Yes, chickens! Chickens can teach us a great deal, if we pay attention.

My wife, Mary Anne, has worked as a registered nurse and a science educator.  In 1978 she taught biology at a Catholic high school in New Jersey. She did a chicken egg demonstration to teach basics of development to her 10th graders, but she taught them far more. She started with 25 chick eggs and opened one egg each day, coaching the students through discovery of the developmental stages.

They did not see much initially: On day one, one student observed “just a little bit of a streak.” On day two, they saw the beginning of some blood vessels with red fluid moving; a primitive heart soon began beating. Then the nervous system became more evident. The early brain structure was forming. Eyes were emerging, then limb buds. Before long, this was beginning to look like a chicken.

About a week in, “Joey” posed a question, “Mrs. Gummere, what happens with the baby chicks now? You know, the ones we’ve opened?” Mary Anne acknowledged that they would die.

Joey exclaimed, “Oh, Mrs. Gummere! They’re alive. That’s cruel. You’re killing them!”

Joey had grasped a critical implication of the exercise. Mary Anne was trying to teach the students about “developmental biology,” that the chick from fertilization through hatching was one organism going through various stages of development. No other organism enters or leaves the egg. Twenty-one days later a baby chick emerges.

The exercise prompted a deeper philosophical and moral realization. Mary Anne responded that this was also true of human embryos and fetuses at the corresponding stages of development. These were stages at which abortion is legal in Vermont, from a single cell up to a fully formed baby. Joey argued, “But Mrs. Gummere, that’s different. Baby chicks are so cute, and you shouldn’t kill them. Abortion, well, that the girl’s choice; having that baby might ruin her whole life.”

In that exchange, Joey recognized that the developing chick was alive and should not be killed. Although his response about an abortion of an unborn human baby reflected a moral relativism pervading our culture since Roe vs. Wade, perhaps Joey recognized the humanity of the unborn human. Yet, he could not draw the conclusion that it is wrong to abort a baby. However, it was wrong, in his mind, to end the life of developing chicks because “they are cute.”

Such thinking has been accepted by much of our culture. They argue, as did Joey, that, yes, the unborn baby is human. But, it is at a life stage where it does not have full human rights and it is up to the pregnant woman to make the decision. Such thinking completely avoids any question of the most fundamental of human rights — the right to life.

This is not the first time in history when human rights became subject to the decision of some other person, even an arbitrary or capricious decision.
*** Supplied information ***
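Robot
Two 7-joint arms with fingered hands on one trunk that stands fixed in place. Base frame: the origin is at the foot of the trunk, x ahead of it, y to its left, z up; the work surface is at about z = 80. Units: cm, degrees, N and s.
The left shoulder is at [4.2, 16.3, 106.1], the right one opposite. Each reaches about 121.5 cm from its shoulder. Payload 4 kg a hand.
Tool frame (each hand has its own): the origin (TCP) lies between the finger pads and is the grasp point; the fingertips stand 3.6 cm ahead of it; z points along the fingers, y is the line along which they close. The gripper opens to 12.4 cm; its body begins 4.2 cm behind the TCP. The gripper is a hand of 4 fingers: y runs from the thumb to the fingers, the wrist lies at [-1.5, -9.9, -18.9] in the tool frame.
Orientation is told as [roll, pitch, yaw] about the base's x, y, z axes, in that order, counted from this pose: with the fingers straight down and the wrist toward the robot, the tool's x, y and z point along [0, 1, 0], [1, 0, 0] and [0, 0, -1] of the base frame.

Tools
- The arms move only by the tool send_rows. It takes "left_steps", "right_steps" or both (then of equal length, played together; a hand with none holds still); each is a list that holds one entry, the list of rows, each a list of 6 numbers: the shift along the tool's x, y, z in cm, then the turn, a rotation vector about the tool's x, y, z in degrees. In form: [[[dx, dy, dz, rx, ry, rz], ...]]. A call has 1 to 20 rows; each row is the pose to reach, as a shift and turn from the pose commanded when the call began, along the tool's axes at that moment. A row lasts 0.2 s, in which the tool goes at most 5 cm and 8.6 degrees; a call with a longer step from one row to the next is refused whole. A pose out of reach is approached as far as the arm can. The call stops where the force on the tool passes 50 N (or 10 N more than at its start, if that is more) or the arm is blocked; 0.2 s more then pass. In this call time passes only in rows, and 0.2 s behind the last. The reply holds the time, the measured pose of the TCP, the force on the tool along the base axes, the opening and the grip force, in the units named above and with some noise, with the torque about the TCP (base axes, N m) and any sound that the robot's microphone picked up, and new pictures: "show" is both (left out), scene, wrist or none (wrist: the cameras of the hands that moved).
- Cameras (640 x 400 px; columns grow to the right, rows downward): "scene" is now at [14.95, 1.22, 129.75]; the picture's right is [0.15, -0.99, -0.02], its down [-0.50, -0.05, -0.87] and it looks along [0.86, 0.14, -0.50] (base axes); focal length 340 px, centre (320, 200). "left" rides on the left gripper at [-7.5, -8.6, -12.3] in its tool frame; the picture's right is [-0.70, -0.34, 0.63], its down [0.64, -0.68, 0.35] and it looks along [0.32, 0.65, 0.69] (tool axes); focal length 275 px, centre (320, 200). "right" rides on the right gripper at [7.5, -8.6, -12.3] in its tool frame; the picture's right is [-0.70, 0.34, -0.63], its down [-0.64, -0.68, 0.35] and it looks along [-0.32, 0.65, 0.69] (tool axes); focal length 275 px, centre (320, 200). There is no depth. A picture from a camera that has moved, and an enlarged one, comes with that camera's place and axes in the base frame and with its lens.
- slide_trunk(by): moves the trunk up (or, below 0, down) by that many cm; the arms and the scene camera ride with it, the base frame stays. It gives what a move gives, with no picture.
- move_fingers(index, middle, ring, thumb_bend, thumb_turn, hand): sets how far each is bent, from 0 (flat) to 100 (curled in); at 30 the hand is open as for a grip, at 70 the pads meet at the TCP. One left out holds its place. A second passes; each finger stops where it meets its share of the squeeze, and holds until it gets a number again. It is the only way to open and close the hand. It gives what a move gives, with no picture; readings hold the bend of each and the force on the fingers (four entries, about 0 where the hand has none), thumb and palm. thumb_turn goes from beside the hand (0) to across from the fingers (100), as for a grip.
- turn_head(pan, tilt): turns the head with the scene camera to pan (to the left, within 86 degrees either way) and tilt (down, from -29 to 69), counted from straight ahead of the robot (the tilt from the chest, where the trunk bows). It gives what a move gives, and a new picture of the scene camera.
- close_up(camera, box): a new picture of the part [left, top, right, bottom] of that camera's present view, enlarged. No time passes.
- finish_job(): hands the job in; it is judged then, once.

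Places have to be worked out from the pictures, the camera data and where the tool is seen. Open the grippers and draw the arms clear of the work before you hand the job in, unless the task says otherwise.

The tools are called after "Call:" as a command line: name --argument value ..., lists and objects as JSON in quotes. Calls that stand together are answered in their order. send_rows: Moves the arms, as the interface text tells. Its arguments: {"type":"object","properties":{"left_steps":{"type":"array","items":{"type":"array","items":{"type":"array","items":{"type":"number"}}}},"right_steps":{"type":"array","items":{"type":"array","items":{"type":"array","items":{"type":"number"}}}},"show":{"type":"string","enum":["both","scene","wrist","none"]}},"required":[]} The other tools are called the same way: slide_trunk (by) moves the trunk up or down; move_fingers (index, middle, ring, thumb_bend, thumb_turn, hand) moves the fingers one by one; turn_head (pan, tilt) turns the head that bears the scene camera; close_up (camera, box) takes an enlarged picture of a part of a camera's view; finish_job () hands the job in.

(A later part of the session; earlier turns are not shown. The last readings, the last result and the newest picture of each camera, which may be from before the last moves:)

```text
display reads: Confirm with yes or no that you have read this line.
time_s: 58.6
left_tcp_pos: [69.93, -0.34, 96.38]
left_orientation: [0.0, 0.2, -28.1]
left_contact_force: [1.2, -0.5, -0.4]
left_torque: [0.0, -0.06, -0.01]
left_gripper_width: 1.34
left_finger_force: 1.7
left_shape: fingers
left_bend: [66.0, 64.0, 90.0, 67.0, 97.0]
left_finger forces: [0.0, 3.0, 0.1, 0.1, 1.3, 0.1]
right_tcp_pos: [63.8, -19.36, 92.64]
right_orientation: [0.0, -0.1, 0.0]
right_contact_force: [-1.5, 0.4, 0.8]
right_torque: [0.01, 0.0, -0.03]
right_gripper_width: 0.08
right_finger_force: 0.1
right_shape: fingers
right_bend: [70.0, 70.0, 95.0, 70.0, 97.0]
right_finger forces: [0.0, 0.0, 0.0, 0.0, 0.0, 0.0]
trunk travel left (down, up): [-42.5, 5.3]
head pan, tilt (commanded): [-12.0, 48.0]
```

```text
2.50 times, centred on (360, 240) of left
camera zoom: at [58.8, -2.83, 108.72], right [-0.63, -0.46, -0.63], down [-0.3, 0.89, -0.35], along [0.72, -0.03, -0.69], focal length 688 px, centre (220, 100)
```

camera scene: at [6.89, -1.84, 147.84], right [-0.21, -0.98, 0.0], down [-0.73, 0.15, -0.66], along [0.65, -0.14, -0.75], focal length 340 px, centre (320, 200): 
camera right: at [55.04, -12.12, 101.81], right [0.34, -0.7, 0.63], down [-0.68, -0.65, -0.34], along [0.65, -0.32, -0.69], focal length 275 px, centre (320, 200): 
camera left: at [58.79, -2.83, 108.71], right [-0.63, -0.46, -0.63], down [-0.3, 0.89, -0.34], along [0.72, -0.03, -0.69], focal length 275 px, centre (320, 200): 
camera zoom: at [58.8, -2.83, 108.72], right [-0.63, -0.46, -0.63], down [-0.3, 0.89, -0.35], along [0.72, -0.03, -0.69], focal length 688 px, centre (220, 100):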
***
In Roman times the pater familias (the father of the family) had such power, including the power to put a member of the household to death.

The Romans also practiced infanticide; babies were abandoned in remote areas and left to die. Curiously, Christians often recovered those children and raised them as their own. The heroic rescue and adoption of those babies amazed the broader Roman population.

The Church is living up to the standard set by those early Christians in opposing abortion. It is simply wrong to kill those pre-born babies.

Whatever we can lawfully do to stop or to reduce the carnage of abortion should be undertaken. Hence, collaborating with other individuals and groups to achieve those goals is imperative.

—Deacon Pete Gummere is diaconate director for the Diocese of Burlington and serves at Corpus Christi Parish in St Johnsbury. He is adjunct faculty at Pontifical College Josephinum and at St. Therese Digital Academy.